=== Material ===
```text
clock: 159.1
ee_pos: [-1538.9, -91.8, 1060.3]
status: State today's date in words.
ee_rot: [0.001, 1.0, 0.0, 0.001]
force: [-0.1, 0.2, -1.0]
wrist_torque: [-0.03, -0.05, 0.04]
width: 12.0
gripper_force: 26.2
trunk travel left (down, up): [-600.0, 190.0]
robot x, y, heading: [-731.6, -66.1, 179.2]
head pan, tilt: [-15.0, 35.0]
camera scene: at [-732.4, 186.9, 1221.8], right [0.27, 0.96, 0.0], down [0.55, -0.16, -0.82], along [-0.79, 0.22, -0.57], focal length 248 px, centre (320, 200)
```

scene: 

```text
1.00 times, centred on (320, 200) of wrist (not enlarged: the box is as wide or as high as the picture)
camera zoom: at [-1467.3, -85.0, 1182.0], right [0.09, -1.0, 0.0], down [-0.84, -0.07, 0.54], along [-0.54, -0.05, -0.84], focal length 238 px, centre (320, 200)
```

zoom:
===
» Exercise description:
Print the material once more, exactly.

» Output of the task:
```text
clock: 159.1
ee_pos: [-1538.9, -91.8, 1060.3]
status: State today's date in words.
ee_rot: [0.001, 1.0, 0.0, 0.001]
force: [-0.1, 0.2, -1.0]
wrist_torque: [-0.03, -0.05, 0.04]
width: 12.0
gripper_force: 26.2
trunk travel left (down, up): [-600.0, 190.0]
robot x, y, heading: [-731.6, -66.1, 179.2]
head pan, tilt: [-15.0, 35.0]
camera scene: at [-732.4, 186.9, 1221.8], right [0.27, 0.96, 0.0], down [0.55, -0.16, -0.82], along [-0.79, 0.22, -0.57], focal length 248 px, centre (320, 200)
```

scene: 

```text
1.00 times, centred on (320, 200) of wrist (not enlarged: the box is as wide or as high as the picture)
camera zoom: at [-1467.3, -85.0, 1182.0], right [0.09, -1.0, 0.0], down [-0.84, -0.07, 0.54], along [-0.54, -0.05, -0.84], focal length 238 px, centre (320, 200)
```

zoom:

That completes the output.